Short exercise: Provide the full wording of the article, which begins "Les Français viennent".

-- START Article --

Les Français viennent d’élire Nicolas SARKOZY à la Présidence de la République. Au terme d’une campagne intense qui a mobilisé les électeurs de manière civique exceptionnelle, sa victoire est incontestable. Le verdict du suffrage universel ne peut être remis en cause. Aucune manifestation de violence ne saurait être tolérée.
Si la défaite lourde de Ségolène ROYAL suscite beaucoup de déception et d’inquiétude chez les hommes et les femmes de progrès, elle ne doit pas démobiliser tous ceux et toutes celles qui refusent les choix de société de la droite. Dans six semaines, une nouvelle échéance démocratique majeure permettra d’élire les députés à l’Assemblée Nationale les 10 et 17 juin. La droite ne doit pas s’arroger tous les pouvoirs. L’équilibre de nos institutions, comme les besoins de nos concitoyens exigent que la gauche puisse siéger, en nombre et en force, à l’Assemblée nationale.
Dans la 1ère circonscription de l’Essonne, 56,4% (62% à Evry) d’entre eux ont préféré le projet défendu par Ségolène ROYAL. Appuyé sur un taux de participation record (84,4%), ce bon résultat prouve l’attachement des citoyens des six villes de la circonscription aux valeurs de la gauche.
Vote sociologique, choix fort entre deux modèles à l’issue d’une campagne indécise et parfois déroutante, l’élection présidentielle s’est révélée une fois de plus l’acte majeur de la vie politique française. Ce vote est d’abord structurant. Il dessine une France profondément modifiée par l’adhésion d’une majorité au retour de l’ordre, du mérite et de la valeur du travail. Cette aspiration du peuple n’est pas rétrograde, pas plus qu’elle n’est conservatrice. Elle correspond à la progression de l’individualisme davantage qu’à la régression des valeurs de solidarité et de justice sociale. Ce refus de l’égalitarisme se conjugue aussi avec un besoin d’autorité et de morale publique.

-- END Article --
-- START Given information --

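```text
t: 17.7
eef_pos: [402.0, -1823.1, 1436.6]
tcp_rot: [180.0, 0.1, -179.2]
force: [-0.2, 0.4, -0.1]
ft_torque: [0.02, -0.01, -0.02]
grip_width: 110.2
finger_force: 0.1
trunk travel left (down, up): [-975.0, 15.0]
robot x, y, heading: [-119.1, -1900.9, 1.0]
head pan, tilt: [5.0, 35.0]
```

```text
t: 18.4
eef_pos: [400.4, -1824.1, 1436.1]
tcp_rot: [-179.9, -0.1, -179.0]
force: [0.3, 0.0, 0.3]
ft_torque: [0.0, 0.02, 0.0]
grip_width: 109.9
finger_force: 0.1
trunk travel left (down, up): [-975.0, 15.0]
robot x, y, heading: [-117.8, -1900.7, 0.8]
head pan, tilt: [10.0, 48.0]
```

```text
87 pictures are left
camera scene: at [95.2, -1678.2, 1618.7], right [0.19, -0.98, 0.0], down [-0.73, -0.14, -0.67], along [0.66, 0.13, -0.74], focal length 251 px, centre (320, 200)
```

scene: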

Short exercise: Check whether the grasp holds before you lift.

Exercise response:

-- END Given information --

Exercise response:
Les Français viennent d’élire Nicolas SARKOZY à la Présidence de la République. Au terme d’une campagne intense qui a mobilisé les électeurs de manière civique exceptionnelle, sa victoire est incontestable. Le verdict du suffrage universel ne peut être remis en cause. Aucune manifestation de violence ne saurait être tolérée.
Si la défaite lourde de Ségolène ROYAL suscite beaucoup de déception et d’inquiétude chez les hommes et les femmes de progrès, elle ne doit pas démobiliser tous ceux et toutes celles qui refusent les choix de société de la droite. Dans six semaines, une nouvelle échéance démocratique majeure permettra d’élire les députés à l’Assemblée Nationale les 10 et 17 juin. La droite ne doit pas s’arroger tous les pouvoirs. L’équilibre de nos institutions, comme les besoins de nos concitoyens exigent que la gauche puisse siéger, en nombre et en force, à l’Assemblée nationale.
Dans la 1ère circonscription de l’Essonne, 56,4% (62% à Evry) d’entre eux ont préféré le projet défendu par Ségolène ROYAL. Appuyé sur un taux de participation record (84,4%), ce bon résultat prouve l’attachement des citoyens des six villes de la circonscription aux valeurs de la gauche.
Vote sociologique, choix fort entre deux modèles à l’issue d’une campagne indécise et parfois déroutante, l’élection présidentielle s’est révélée une fois de plus l’acte majeur de la vie politique française. Ce vote est d’abord structurant. Il dessine une France profondément modifiée par l’adhésion d’une majorité au retour de l’ordre, du mérite et de la valeur du travail. Cette aspiration du peuple n’est pas rétrograde, pas plus qu’elle n’est conservatrice. Elle correspond à la progression de l’individualisme davantage qu’à la régression des valeurs de solidarité et de justice sociale. Ce refus de l’égalitarisme se conjugue aussi avec un besoin d’autorité et de morale publique.